• DOCUMENT EXTRACT
%%

Remains found in Minnesota shed identified as missing New York man
DNA and family testing finally named the man found in a Rosemount rail shed as James Raymond Everett, ending an eight-year unidentified-remains case.

DNA and family testing finally gave a name to the man found inside a Rosemount railroad utility shed almost a decade ago: James Raymond Everett, 48, of Cohocton, New York. The identification closes an eight-year unidentified-remains case that had grown cold after more than 570 leads and years of unanswered questions.
Everett’s remains were discovered on Sept. 29, 2014, by a Union Pacific employee inside an abandoned shed on the 14500 block of Burma Ave. in Rosemount. Investigators found no wallet or ID. Newspapers and receipts inside the shed suggested he may have died in the fall of 2013 and may have been using the shelter temporarily.
By the following year, investigators still had no confirmed identity. The Hennepin County Medical Examiner’s Office, the Rosemount Police Department and the Minnesota Bureau of Criminal Apprehension were left with limited clues, while the FBI produced a facial reconstruction and authorities asked the public for help. The case remained unresolved long enough that the unidentified remains were buried in 2017.

%%

• SHORT PROBLEM A
In the records below, find the line with "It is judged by" and the line with "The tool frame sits"; return exactly those lines and every line between them.

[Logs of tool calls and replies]
%%

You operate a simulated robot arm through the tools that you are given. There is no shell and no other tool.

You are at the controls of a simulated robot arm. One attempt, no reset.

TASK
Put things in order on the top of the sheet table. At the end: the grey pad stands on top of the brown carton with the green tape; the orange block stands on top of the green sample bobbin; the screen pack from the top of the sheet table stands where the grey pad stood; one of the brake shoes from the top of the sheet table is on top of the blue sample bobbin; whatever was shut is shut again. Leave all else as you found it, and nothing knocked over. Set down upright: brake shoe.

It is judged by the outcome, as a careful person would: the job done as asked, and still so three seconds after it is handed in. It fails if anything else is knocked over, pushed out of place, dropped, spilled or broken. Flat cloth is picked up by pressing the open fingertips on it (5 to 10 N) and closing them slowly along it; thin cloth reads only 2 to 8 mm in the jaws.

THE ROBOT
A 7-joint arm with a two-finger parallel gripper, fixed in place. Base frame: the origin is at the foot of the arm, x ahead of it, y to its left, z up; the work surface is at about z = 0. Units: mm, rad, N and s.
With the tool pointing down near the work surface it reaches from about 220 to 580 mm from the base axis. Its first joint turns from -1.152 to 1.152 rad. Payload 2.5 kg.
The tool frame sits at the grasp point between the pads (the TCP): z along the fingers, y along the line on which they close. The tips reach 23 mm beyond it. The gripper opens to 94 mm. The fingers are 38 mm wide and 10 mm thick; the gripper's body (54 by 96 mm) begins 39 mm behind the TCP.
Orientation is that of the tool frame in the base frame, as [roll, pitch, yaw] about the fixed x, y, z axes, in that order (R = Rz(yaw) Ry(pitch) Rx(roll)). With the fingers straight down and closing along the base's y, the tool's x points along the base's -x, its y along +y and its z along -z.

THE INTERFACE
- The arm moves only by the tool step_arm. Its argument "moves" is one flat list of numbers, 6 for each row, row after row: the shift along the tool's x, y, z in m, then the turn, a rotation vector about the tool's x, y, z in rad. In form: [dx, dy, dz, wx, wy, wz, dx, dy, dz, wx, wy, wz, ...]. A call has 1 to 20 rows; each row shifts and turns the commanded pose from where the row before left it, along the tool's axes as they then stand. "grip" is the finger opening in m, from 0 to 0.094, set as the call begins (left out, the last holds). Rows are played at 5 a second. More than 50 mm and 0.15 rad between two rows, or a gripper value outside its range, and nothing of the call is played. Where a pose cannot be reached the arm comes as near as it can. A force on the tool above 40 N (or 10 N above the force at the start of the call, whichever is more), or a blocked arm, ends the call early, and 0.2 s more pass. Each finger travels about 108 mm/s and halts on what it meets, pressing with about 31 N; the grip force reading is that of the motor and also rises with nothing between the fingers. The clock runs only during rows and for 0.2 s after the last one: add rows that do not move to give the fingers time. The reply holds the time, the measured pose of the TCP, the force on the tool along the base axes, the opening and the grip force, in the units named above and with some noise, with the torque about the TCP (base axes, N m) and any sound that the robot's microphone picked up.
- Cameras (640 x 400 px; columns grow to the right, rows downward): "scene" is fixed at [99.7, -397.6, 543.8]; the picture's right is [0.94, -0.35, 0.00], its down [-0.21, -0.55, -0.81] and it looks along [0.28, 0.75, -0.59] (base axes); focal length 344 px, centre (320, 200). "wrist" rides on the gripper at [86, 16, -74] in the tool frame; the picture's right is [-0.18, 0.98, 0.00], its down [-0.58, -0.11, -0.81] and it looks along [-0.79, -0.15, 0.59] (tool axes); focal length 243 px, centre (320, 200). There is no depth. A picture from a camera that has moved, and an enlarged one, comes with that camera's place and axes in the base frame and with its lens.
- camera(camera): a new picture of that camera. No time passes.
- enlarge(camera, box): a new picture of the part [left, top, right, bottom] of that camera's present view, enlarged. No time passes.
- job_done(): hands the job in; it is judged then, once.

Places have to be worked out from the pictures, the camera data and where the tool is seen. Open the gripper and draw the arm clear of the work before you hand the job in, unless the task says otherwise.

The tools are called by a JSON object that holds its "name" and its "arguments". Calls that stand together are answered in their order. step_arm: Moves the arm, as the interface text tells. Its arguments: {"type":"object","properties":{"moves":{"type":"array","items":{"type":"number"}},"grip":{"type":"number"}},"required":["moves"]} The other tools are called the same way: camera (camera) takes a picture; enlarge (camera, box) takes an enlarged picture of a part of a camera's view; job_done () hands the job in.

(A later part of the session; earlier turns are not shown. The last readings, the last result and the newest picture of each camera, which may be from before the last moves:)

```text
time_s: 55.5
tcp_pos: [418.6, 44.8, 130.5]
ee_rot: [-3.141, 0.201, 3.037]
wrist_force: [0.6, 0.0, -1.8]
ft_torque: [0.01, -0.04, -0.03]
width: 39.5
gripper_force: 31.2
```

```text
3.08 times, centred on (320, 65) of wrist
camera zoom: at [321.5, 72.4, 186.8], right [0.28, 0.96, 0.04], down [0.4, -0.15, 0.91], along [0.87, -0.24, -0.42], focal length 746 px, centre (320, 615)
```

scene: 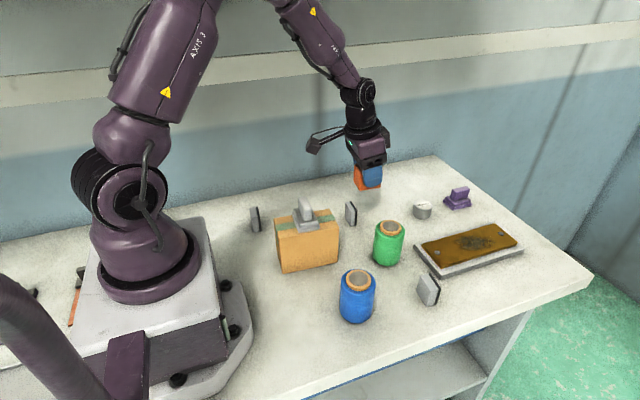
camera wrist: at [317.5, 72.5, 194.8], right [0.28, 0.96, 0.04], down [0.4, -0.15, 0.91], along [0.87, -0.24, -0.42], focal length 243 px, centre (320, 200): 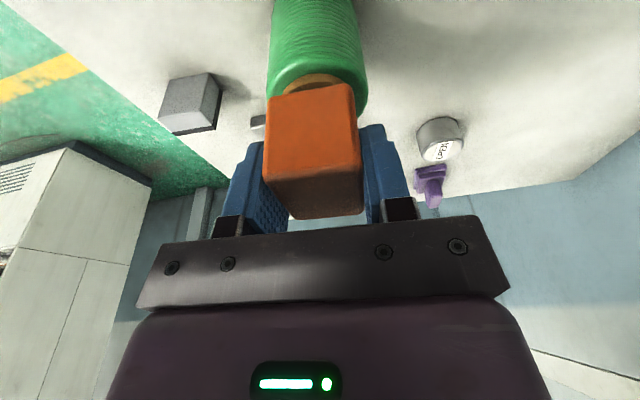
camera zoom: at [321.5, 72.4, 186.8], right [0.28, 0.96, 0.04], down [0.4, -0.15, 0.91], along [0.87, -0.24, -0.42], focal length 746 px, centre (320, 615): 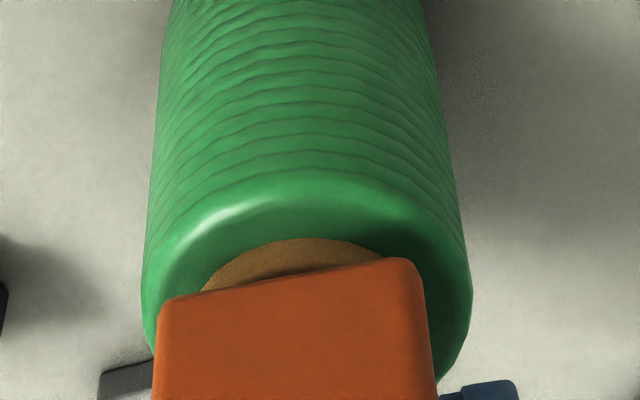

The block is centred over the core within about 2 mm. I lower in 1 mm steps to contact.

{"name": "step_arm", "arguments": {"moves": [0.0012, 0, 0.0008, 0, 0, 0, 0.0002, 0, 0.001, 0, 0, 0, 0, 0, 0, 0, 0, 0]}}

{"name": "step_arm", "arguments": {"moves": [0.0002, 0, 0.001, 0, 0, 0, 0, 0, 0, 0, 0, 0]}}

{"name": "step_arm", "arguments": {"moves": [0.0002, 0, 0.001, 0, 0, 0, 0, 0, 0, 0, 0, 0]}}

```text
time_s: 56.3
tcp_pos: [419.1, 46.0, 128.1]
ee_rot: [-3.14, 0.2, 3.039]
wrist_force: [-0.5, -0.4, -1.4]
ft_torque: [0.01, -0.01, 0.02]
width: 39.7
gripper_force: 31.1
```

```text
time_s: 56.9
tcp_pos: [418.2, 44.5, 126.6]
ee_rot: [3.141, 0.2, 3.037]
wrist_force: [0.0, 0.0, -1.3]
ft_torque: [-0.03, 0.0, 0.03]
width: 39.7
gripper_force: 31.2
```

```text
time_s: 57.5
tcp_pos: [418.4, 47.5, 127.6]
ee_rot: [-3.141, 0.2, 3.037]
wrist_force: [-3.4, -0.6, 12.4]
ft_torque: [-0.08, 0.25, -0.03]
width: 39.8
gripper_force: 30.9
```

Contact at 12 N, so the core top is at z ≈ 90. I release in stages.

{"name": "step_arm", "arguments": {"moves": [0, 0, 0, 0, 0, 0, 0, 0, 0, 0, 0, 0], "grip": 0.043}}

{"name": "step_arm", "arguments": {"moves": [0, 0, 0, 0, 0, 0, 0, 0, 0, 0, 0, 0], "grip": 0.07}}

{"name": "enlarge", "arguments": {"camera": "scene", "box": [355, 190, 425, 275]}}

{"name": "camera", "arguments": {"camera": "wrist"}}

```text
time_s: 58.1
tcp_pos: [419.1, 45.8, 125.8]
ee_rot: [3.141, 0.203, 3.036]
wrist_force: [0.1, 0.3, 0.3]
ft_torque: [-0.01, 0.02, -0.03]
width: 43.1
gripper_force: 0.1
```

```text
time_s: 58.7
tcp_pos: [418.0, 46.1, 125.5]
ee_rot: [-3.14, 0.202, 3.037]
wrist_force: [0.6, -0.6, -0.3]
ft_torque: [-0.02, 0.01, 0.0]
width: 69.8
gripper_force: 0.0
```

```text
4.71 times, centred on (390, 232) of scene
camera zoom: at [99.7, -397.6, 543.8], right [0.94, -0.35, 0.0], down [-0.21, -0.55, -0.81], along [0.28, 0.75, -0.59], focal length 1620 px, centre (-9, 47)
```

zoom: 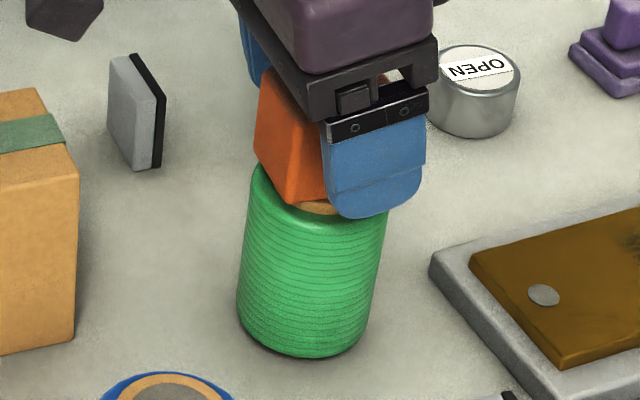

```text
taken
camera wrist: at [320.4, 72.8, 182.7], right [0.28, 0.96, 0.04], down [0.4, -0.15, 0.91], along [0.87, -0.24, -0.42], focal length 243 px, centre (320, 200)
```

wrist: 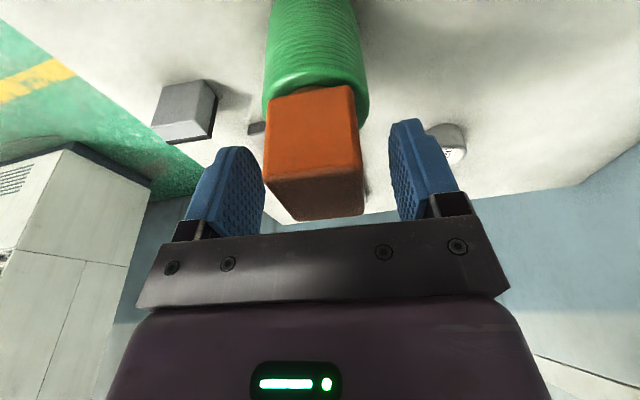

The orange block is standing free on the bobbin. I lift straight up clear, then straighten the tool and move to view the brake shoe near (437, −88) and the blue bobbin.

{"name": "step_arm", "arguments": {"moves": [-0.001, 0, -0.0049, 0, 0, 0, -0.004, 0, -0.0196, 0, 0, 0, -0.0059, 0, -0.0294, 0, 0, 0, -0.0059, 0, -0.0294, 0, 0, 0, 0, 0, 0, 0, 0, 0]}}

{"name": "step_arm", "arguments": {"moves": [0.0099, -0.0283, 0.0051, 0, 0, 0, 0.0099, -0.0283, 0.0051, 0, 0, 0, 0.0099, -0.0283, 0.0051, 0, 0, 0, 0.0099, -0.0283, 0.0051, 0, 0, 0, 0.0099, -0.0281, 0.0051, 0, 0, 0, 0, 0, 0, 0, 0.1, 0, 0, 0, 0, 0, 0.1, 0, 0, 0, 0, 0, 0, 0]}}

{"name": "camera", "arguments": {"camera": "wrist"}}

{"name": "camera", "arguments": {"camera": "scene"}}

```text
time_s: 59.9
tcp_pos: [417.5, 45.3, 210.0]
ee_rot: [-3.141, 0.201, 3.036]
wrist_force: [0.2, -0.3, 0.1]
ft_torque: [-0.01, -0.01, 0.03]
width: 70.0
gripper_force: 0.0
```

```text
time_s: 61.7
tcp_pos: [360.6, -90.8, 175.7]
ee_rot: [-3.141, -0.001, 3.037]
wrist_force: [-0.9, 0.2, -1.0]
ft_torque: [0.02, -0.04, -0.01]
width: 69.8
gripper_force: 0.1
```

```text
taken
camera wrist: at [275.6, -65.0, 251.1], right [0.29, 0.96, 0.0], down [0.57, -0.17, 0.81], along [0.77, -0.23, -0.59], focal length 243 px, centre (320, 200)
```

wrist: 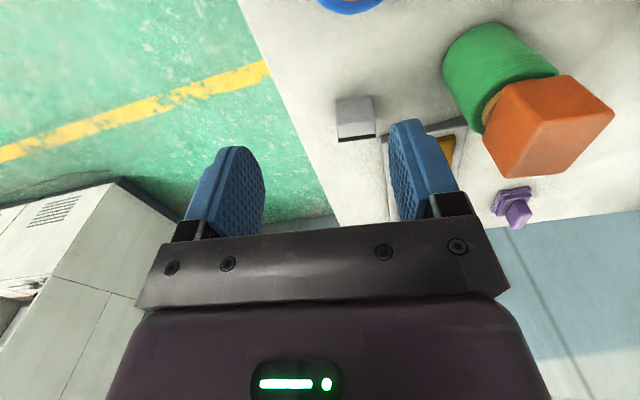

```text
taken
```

%%
%%

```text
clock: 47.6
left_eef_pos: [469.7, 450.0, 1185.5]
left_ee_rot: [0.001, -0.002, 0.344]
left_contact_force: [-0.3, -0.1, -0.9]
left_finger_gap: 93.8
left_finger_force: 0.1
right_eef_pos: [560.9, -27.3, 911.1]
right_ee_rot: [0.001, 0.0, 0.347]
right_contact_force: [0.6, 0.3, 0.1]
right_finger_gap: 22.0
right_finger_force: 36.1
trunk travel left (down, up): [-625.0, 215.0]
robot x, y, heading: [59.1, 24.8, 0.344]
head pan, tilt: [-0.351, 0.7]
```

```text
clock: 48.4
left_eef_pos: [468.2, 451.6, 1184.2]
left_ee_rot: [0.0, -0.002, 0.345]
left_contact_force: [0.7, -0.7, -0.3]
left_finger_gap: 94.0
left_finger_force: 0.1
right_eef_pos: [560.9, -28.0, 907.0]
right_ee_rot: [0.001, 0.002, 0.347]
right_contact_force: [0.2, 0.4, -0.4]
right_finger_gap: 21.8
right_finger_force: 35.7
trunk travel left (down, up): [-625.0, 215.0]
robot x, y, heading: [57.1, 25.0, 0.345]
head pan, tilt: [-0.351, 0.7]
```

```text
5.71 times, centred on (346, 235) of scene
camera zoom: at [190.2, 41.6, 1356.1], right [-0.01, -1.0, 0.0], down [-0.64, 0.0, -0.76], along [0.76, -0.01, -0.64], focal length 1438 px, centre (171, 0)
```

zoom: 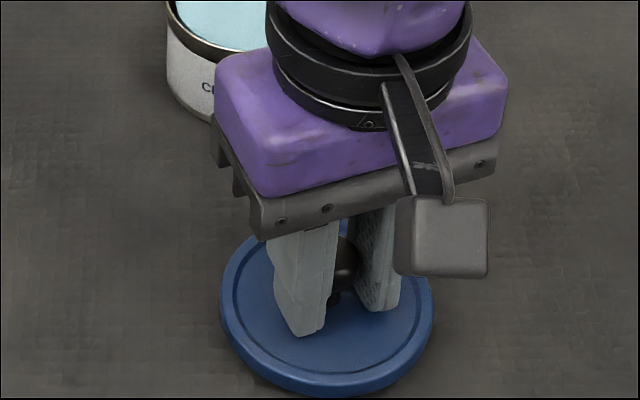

%%

• SHORT PROBLEM B
How does the document extract go on? Write the next part.

• OUTPUT A
It is judged by the outcome, as a careful person would: the job done as asked, and still so three seconds after it is handed in. It fails if anything else is knocked over, pushed out of place, dropped, spilled or broken. Flat cloth is picked up by pressing the open fingertips on it (5 to 10 N) and closing them slowly along it; thin cloth reads only 2 to 8 mm in the jaws.

THE ROBOT
A 7-joint arm with a two-finger parallel gripper, fixed in place. Base frame: the origin is at the foot of the arm, x ahead of it, y to its left, z up; the work surface is at about z = 0. Units: mm, rad, N and s.
With the tool pointing down near the work surface it reaches from about 220 to 580 mm from the base axis. Its first joint turns from -1.152 to 1.152 rad. Payload 2.5 kg.
The tool frame sits at the grasp point between the pads (the TCP): z along the fingers, y along the line on which they close. The tips reach 23 mm beyond it. The gripper opens to 94 mm. The fingers are 38 mm wide and 10 mm thick; the gripper's body (54 by 96 mm) begins 39 mm behind the TCP.

• OUTPUT B
The breakthrough came in 2019, when cold case investigators began working with Parabon Nanolabs and used DNA phenotyping to build a better picture of the man found in the shed. Family DNA samples later confirmed the match in 2022, tying the remains to Everett and ending a mystery that had followed his family since he disappeared in 2013 after leaving for a business trip.

Patricia Everett said the family never stopped searching and welcomed the closure. She also thanked investigators, the media, residents of Rosemount and distant relatives who submitted DNA, all of whom helped move the case from an unidentified body to a named man with a family history and a hometown again attached to him.
The identification matters beyond one family. Unidentified-remains cases test public confidence in police work and strain the systems that handle missing-person reports, forensic exams and burial of the unclaimed dead. Here, new tools changed the outcome. What once depended on a shed’s scattered clues and hundreds of dead-end tips was finally resolved through modern forensic genealogy and family cooperation.
The answer brings Everett’s name back into the record, but it does not explain every detail of how he ended up in that railroad shed. That remaining uncertainty is part of what made the case so difficult, and why the final identification carries such weight for investigators and the family left to wait for it.